A SINGLE mum who grew cannabis for her teenaged son to smoke at home has escaped jail - after telling a judge she did it to stop him buying from dangerous dealers on the street.

Housekeeper Sandra Humphrey, 28 - who went on to make £6,000 profit for herself from her illegal drug cultivation - said she felt it was better to supply her son David in the safety of his own home.

She used equipment she already had for keeping tortoises to cultivate her cannabis crops.

Sentencing Humphrey to nine months imprisonment suspended for two years, Judge Jamie Tabor QC told her on Wednesday: "I find it hard to believe that you were only growing cannabis so that your son didn't have to go elsewhere - but, for the purposes of today, I accept it."

Humphrey was also ordered to do 250 hours unpaid work for the community. She will have a large amount of her assets and cash seized under the Proceeds of Crime Act once a police investigation into her finances is complete.

Stephen Dent, defending, told Gloucester Crown Court: "Mrs Humphrey's son David, who was 15 at time, began to smoke cannabis and she took the view that rather than have him mix with undesirable and dangerous people she should grow some cannabis for him.

"She kept tortoises and would grow their food under lights - so she already had the system in place.

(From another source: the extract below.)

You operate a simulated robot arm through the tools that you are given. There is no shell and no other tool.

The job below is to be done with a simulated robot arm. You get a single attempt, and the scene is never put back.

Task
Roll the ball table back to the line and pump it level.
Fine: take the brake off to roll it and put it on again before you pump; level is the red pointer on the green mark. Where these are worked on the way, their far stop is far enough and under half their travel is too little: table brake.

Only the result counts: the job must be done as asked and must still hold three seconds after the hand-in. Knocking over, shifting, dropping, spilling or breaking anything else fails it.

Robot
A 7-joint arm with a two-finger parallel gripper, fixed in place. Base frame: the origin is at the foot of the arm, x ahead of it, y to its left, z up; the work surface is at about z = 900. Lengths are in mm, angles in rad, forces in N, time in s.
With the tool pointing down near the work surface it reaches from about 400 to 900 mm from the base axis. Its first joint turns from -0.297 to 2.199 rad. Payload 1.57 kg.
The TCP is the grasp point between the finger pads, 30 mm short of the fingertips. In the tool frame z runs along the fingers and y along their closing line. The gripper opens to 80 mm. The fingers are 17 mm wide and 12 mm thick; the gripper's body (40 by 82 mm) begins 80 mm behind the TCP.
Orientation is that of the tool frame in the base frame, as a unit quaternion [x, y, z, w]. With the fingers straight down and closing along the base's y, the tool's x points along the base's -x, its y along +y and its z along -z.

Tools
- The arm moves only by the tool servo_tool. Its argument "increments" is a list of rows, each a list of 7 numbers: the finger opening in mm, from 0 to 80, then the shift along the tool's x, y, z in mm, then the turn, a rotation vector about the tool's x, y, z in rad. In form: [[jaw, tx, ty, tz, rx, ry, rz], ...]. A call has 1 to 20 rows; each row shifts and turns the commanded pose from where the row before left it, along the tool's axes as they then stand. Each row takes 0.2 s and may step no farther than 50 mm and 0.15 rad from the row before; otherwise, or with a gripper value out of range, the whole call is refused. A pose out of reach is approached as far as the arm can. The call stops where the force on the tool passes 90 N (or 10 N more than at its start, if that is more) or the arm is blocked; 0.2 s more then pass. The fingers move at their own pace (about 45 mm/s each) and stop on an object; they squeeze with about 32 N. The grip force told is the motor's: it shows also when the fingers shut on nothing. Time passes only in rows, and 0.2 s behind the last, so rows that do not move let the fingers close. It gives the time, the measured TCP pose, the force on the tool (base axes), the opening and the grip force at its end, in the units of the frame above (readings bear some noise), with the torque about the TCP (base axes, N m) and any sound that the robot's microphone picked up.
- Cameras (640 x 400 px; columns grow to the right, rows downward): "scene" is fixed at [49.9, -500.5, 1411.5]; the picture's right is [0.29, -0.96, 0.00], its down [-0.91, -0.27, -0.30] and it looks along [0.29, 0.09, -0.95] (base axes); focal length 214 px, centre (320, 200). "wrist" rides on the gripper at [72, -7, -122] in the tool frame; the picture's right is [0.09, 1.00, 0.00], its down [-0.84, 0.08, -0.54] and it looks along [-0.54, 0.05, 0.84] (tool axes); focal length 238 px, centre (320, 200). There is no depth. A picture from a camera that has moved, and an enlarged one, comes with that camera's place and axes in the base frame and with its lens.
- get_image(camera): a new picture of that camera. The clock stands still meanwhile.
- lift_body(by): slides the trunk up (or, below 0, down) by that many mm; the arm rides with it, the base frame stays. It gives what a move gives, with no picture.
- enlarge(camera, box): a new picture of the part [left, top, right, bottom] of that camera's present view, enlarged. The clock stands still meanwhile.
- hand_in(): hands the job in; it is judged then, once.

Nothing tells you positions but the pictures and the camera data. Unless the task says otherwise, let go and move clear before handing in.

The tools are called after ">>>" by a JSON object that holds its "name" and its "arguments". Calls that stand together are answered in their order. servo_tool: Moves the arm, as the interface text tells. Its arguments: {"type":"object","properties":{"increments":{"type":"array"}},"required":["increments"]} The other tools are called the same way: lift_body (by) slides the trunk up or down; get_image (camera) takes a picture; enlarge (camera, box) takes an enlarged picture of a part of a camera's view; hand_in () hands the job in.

"She managed to grow three crops in all - much more than she needed.

"It wasn't done originally to make money because she had been told that not many of the plants would survive. But due to her cultivating skills all but one survived.

"She really believed she wasn't committing that serious an offence. She was growing it for her son when he still used it and when he stopped using it, she stopped cultivating it.

"That was some months before the police arrived.

"She has no previous convictions, has been a model citizen, working hard as a cleaner and a housekeeper. She deserves credit for her past life."

Humphrey had only begun to sell to friends and family because she had such an excess on her hands, he added.

Proseutor Julian Kesner said that police raided Humphrey's home in Stroud, Glos on October 22nd 2005 and found at total of 235g of cannabis stashed around the house along with £3,000 in a cashbox in the bedroom.

They also found the remains of the hydroponic growing system, which had been decommissioned.

Freeing Humphrey, Judge Jamie Tabor QC told her: "I sentence you on the basis that you were producing smallish amounts of cannabis over a three year period, making roughly £6,000 in total in criminal money.

"You are said to have green fingers - that must be true because you appear to have had an unusually high success rate.

"If people are making money out of growing cannabis there are nearly always other criminal elements around and about.

"I find it hard to believe that you were only growing cannabis so that your son didn't have to go elsewhere but for the purposes for today I accept it.

"There is plainly another side to you - you are well-educated and you have done well to have brought up a young man all by yourself.

"You have been doing fairly menial work - that is not what one would expect from a full-on professional dealer.

"I think that you have in fact lead a rather sad life and that you got drawn in in a way that you now regret.

"I hope I do not see you at this court again and I doubt I will."

Humphrey, of Gannicox Road, Stroud pleaded guilty to acquiring criminal property - the £6,000 cash and to producing and supplying cannabis - a Class C drug - between April 1 2003 and October 24 2005.

She refused to comment as she left court.